Industrial designer Henry Covington of St. Petersburg, Florida, set out in the early 1960s to build a car based on the aerodynamic principles of Dr. Augustus Raspet, a noted aerodynamics expert. The result was the 1962 El Tiburon Roadster (The Shark). Covington collaborated with fiberglass expert Glenn Gums of Glenn Industries for the prototype build. Caccicraft made six coupes of Tampa, Florida. Sadly Henry Covington passed away in May 1962, and production was stopped.
Glenn Gums moved forward, producing the Tiburon, but with several modifications. He changed the coupe body to a roadster, added doors, and exposed the headlights. Five roadsters were made from 1962 through 1965. Both the Tiburon coupe and roadster were designed to take full advantage of aerodynamic knowledge at the time and included a belly pan nearly as large as the car. This under the car aerodynamics was very advanced for 1962.
In 1966 this design-led Road & Track to recognize Henry Covington’s Tiburon sports car as the most streamlined car in the world. This beautiful fiberglass classic is powered by Renault, yes, Renault. Are you surprised? Me too!
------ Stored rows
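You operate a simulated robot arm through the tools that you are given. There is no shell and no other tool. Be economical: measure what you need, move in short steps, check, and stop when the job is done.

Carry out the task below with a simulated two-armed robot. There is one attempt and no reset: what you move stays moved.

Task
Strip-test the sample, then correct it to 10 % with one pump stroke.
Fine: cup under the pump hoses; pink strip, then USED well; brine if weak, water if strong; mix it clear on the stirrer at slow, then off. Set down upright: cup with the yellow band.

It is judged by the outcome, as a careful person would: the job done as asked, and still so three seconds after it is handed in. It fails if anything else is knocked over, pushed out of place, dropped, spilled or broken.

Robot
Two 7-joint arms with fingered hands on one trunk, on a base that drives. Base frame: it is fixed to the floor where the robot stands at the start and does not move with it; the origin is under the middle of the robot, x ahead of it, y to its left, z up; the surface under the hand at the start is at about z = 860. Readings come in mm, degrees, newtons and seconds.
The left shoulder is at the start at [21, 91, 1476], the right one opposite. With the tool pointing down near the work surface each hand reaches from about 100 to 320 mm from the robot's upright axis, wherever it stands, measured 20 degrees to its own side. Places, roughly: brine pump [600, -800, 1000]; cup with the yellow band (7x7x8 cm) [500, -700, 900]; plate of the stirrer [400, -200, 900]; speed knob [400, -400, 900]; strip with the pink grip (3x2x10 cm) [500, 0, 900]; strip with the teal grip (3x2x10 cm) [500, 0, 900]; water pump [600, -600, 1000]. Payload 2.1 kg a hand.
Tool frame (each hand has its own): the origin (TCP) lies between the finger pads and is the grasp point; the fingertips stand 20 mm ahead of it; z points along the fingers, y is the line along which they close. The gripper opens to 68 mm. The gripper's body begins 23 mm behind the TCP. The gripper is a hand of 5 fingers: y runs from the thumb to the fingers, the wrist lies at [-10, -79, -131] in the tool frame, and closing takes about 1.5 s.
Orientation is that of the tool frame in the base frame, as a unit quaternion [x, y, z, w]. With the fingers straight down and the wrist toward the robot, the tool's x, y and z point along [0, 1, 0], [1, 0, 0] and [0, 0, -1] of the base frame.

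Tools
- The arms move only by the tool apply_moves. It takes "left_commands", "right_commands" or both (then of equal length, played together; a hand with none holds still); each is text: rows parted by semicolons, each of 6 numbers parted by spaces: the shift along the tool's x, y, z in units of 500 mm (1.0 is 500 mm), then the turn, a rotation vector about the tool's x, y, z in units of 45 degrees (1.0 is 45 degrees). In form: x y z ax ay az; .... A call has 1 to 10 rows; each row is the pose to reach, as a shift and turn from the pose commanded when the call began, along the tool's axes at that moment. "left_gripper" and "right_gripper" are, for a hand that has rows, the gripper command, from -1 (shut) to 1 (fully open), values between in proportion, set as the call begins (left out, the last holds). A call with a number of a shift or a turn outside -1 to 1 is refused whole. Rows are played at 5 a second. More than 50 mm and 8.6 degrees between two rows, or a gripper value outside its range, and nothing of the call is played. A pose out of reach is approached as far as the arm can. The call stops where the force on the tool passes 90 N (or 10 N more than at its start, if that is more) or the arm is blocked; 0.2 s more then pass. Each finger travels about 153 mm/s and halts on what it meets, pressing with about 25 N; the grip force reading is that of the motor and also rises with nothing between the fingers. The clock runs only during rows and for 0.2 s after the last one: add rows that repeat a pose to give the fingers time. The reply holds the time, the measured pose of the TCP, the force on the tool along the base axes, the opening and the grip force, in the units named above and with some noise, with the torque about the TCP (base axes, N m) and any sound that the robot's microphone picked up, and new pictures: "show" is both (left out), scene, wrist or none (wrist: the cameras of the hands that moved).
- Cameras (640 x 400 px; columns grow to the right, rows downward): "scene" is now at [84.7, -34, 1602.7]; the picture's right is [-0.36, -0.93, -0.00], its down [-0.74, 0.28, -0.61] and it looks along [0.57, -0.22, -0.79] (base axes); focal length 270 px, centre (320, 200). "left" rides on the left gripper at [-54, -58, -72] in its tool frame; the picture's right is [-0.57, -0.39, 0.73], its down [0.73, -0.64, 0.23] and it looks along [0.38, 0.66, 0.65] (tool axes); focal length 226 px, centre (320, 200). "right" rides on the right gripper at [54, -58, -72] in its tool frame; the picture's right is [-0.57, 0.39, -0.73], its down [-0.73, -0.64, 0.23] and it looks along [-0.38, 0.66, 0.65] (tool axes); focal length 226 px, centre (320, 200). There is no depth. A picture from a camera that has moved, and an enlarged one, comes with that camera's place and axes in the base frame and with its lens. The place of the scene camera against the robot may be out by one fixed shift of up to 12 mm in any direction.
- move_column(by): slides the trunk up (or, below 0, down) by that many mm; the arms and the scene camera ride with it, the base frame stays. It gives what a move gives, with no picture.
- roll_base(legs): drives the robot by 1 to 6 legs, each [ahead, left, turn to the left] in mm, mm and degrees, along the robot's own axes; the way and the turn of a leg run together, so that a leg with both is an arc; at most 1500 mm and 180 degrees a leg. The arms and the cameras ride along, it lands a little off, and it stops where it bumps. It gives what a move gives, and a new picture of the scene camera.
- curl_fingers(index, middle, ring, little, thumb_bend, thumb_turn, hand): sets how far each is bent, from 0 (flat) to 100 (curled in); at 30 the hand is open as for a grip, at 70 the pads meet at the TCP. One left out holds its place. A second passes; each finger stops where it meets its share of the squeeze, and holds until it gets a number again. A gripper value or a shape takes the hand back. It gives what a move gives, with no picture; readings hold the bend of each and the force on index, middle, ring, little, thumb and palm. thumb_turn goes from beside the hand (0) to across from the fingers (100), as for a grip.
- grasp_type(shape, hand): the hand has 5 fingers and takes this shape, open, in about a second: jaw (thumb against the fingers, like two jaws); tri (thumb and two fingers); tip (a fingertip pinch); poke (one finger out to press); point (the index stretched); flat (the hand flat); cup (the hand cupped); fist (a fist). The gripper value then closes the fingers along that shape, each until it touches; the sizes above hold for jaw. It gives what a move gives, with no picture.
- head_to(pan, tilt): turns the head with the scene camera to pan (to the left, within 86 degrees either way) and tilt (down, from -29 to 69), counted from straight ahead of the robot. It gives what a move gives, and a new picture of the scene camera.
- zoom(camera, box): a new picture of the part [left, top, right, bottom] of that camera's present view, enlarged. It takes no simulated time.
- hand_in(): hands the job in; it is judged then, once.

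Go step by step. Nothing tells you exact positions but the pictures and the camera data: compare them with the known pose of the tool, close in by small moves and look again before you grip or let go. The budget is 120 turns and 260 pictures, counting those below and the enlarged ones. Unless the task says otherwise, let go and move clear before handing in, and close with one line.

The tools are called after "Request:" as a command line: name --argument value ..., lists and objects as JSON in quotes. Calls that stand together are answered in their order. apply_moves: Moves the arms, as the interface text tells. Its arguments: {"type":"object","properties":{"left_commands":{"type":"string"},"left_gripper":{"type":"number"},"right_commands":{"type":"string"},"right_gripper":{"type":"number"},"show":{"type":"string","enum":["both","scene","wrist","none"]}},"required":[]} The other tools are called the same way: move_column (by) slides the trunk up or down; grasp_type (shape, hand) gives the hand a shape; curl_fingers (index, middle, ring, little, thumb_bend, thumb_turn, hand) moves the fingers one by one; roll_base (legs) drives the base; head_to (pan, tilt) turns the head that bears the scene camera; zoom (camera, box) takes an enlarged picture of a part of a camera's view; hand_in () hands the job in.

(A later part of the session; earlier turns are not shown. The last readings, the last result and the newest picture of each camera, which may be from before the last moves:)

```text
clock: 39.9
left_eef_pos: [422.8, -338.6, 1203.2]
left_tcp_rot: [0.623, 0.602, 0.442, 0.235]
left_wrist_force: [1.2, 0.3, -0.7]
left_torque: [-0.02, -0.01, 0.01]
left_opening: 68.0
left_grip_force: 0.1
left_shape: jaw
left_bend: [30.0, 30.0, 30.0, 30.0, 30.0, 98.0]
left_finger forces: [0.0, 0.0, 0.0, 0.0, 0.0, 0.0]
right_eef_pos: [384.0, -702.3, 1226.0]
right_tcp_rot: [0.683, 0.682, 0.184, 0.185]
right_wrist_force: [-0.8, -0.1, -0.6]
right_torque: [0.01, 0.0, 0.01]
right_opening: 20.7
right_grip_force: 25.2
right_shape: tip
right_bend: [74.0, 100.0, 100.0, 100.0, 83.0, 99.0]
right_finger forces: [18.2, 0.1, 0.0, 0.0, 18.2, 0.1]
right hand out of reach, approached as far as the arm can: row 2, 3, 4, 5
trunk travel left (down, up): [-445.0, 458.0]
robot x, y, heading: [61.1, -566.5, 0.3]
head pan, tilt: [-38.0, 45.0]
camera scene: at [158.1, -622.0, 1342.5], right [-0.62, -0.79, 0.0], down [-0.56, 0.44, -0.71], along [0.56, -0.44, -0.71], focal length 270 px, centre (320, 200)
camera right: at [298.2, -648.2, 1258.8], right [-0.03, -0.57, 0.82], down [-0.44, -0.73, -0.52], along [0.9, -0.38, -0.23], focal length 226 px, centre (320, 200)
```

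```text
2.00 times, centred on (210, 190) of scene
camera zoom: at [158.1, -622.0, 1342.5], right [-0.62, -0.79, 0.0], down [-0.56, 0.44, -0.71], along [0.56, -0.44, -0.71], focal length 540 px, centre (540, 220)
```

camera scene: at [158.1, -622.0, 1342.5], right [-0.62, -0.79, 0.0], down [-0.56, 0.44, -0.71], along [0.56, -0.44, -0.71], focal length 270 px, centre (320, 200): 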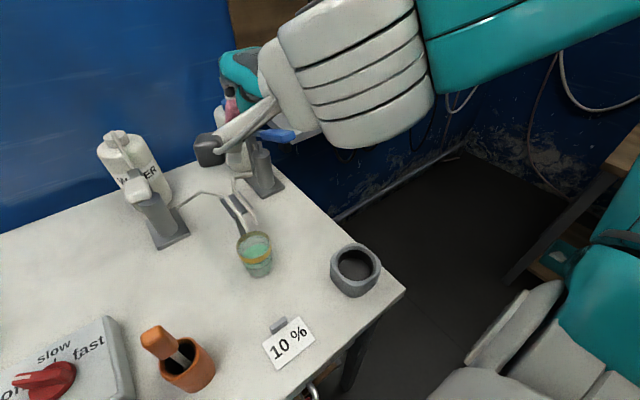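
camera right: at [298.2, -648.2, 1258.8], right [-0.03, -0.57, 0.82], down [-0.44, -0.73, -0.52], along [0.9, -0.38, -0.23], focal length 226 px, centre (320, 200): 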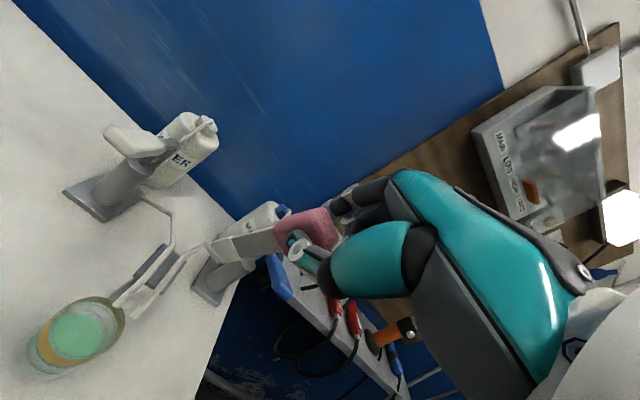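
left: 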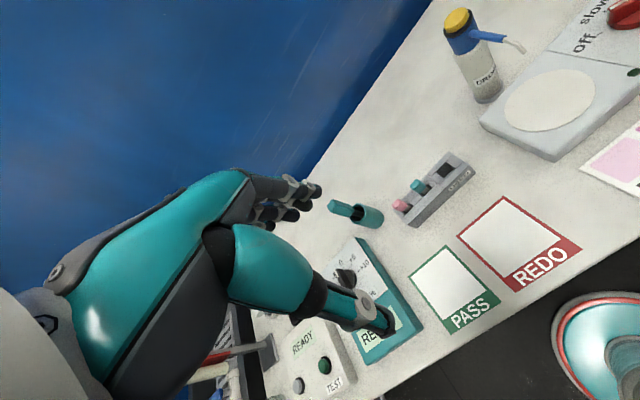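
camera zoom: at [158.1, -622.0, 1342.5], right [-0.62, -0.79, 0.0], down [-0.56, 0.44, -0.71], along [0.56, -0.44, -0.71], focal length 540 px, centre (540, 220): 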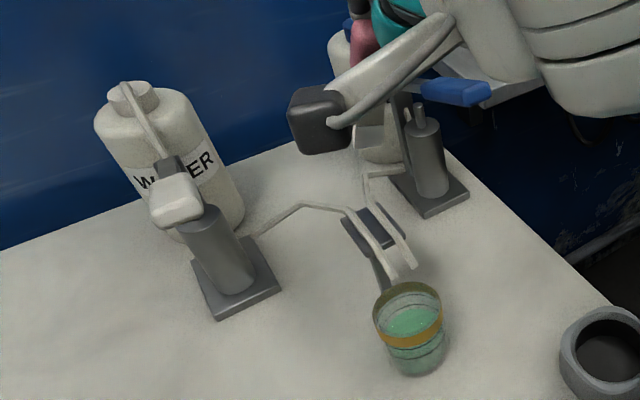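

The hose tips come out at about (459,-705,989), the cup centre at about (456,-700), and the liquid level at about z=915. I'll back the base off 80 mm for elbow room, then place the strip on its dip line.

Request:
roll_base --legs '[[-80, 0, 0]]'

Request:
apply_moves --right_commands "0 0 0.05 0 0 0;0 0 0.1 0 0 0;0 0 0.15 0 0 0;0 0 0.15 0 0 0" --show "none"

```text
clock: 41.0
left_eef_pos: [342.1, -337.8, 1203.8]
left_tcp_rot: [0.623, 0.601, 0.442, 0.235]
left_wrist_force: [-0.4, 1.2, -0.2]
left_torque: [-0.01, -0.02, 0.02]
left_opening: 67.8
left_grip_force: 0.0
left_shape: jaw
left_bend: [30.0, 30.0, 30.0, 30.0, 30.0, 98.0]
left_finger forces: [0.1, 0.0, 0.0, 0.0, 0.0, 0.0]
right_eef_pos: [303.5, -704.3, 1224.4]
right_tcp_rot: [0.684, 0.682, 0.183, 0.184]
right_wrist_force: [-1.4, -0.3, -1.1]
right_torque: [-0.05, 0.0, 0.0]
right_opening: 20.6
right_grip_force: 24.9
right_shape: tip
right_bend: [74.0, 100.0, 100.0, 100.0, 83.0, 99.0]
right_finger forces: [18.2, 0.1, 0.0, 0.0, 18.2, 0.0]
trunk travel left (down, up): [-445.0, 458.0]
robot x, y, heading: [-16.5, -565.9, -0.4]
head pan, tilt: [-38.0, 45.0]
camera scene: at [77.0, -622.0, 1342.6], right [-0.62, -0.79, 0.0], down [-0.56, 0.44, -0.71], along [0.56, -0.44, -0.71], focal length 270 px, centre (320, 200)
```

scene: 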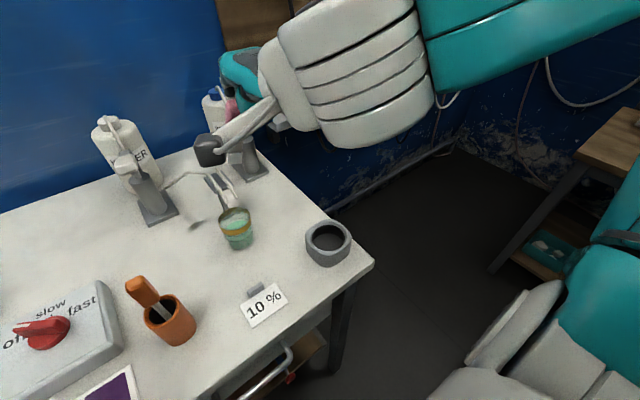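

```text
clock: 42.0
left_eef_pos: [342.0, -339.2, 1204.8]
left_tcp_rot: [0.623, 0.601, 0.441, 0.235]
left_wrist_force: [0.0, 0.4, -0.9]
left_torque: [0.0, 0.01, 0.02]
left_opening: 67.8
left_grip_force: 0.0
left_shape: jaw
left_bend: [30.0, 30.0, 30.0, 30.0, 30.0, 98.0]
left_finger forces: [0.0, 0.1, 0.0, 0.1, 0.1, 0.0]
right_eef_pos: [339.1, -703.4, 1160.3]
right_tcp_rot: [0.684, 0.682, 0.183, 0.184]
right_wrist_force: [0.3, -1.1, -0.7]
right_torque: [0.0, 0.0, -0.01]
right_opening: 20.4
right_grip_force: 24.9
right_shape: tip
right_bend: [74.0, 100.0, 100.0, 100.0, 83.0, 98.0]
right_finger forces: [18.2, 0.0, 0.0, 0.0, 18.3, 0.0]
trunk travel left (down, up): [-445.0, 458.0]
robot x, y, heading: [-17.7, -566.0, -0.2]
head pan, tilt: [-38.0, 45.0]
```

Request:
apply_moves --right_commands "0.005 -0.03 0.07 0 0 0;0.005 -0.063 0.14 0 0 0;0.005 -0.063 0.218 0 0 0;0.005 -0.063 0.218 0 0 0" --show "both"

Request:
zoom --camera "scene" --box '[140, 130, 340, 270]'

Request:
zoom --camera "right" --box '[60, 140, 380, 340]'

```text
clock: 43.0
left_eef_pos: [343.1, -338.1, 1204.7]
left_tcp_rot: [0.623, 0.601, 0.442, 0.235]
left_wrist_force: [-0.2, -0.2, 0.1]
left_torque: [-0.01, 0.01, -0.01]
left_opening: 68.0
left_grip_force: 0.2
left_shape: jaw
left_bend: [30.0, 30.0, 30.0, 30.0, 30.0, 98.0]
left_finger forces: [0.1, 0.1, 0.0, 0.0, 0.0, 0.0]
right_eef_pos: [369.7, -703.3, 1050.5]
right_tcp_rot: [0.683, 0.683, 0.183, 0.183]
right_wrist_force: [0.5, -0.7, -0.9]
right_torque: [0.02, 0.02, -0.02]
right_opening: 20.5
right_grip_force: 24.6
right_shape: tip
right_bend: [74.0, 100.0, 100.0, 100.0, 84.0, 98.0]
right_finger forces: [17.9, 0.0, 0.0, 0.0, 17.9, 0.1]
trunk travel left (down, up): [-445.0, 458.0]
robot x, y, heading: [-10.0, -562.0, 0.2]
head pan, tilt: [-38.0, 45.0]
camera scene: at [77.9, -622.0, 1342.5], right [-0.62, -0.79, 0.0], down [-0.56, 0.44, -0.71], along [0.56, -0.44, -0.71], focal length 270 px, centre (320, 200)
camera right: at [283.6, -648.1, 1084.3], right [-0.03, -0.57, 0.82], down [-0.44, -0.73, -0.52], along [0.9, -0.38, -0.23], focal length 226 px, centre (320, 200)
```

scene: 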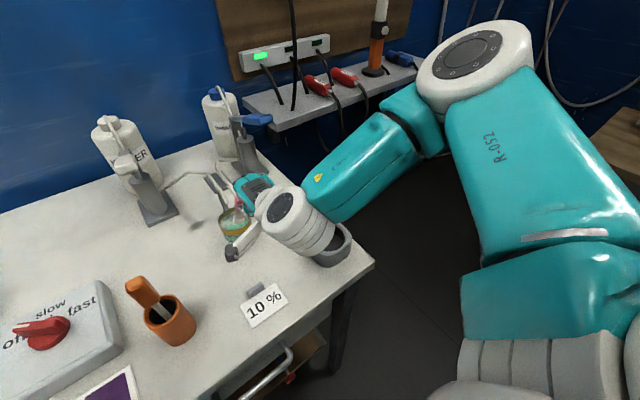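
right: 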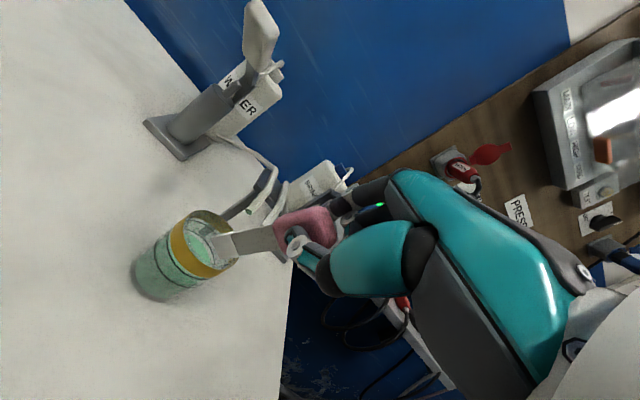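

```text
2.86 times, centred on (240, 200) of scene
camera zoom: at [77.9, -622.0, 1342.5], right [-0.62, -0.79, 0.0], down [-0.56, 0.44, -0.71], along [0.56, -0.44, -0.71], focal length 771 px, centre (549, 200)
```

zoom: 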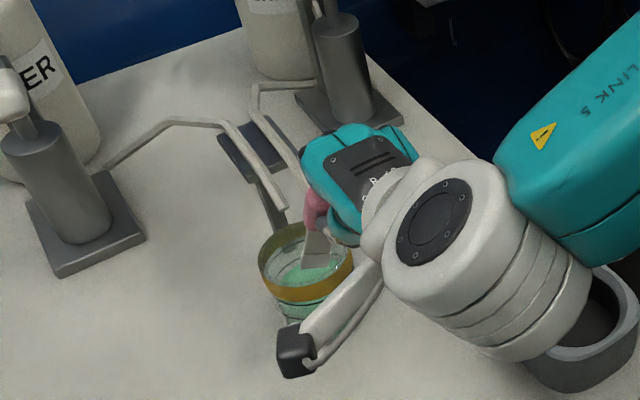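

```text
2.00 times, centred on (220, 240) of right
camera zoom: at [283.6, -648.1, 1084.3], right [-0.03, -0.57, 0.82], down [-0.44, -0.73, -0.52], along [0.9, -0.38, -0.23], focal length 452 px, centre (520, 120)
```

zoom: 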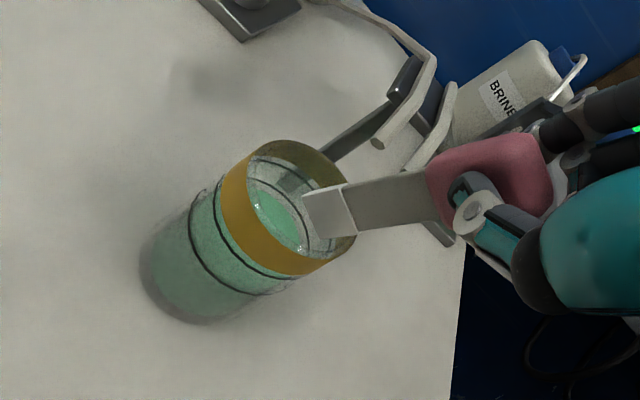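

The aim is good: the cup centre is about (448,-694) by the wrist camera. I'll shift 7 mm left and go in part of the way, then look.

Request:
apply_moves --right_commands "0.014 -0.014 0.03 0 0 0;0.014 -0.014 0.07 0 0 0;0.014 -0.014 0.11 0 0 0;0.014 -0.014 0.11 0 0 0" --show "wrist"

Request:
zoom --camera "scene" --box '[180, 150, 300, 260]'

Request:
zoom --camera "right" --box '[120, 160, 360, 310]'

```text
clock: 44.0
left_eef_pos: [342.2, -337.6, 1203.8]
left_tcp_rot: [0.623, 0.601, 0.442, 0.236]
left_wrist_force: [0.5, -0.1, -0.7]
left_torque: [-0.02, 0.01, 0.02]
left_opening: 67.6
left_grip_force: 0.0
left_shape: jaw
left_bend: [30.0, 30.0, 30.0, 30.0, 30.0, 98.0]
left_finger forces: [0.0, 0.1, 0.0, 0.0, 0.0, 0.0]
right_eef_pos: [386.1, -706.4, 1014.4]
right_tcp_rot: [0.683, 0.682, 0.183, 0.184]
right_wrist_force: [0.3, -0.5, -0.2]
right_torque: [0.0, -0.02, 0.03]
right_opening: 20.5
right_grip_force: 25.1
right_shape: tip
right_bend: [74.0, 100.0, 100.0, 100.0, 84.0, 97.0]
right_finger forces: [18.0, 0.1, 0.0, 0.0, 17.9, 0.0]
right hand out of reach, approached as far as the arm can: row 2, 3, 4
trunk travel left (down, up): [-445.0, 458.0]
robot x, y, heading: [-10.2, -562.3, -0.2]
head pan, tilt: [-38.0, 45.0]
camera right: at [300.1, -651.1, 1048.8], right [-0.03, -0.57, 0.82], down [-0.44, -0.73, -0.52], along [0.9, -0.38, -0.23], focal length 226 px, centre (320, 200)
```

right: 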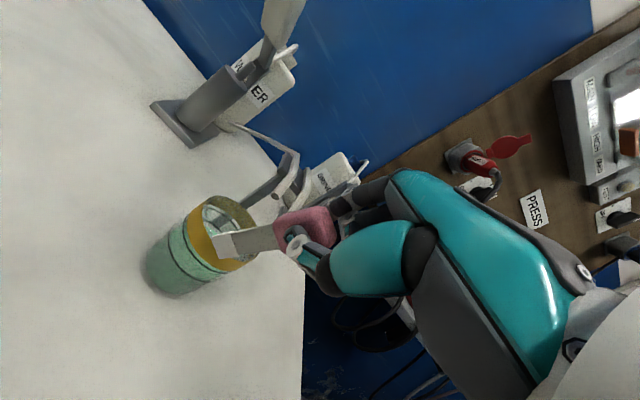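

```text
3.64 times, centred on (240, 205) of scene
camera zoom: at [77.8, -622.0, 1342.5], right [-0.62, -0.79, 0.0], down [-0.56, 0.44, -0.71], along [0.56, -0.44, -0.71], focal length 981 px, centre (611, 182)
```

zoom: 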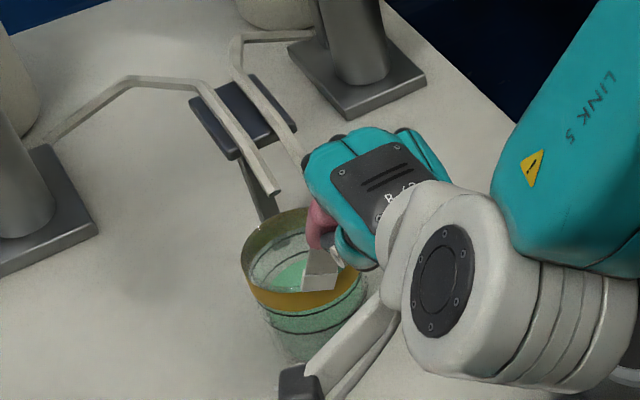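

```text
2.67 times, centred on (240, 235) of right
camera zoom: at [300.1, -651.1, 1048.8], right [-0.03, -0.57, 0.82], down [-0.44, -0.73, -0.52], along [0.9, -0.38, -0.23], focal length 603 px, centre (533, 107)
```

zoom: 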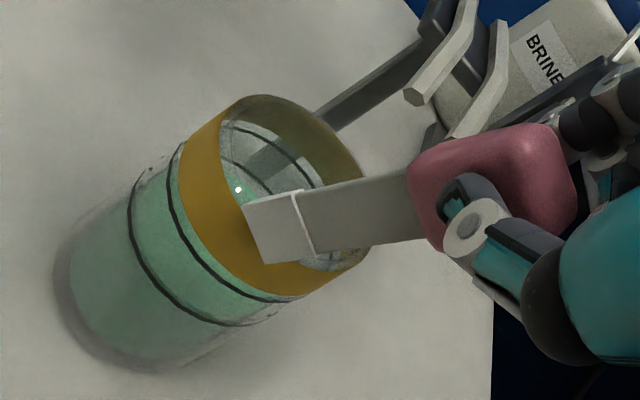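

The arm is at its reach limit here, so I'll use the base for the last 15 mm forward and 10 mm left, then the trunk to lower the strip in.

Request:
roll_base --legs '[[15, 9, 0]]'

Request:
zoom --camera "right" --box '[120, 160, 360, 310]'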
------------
Geoffrey Hacker, the owner of this particular car, was able to get it ready to show on a very tight schedule at the 2013 Amelia Island Concours d’Elegance. Read about his efforts on his blog Forgotten Fiberglass (Undiscovered Classics).
The first of the many fiberglass cars to be added to Geoffrey Hacker’s collection, he’s owned the Shark roadster for over thirty years. He told me on the phone in 2013 that he owns 46 cars! That is a serious commitment. He brought the car back to life in the early 1980s, switching out the original Renault 4CV engine and transmission for an engine and transmission from a 1971 Renault R10. Still, showing the car at Amelia Island motivated a complete restoration. And he made it just in time.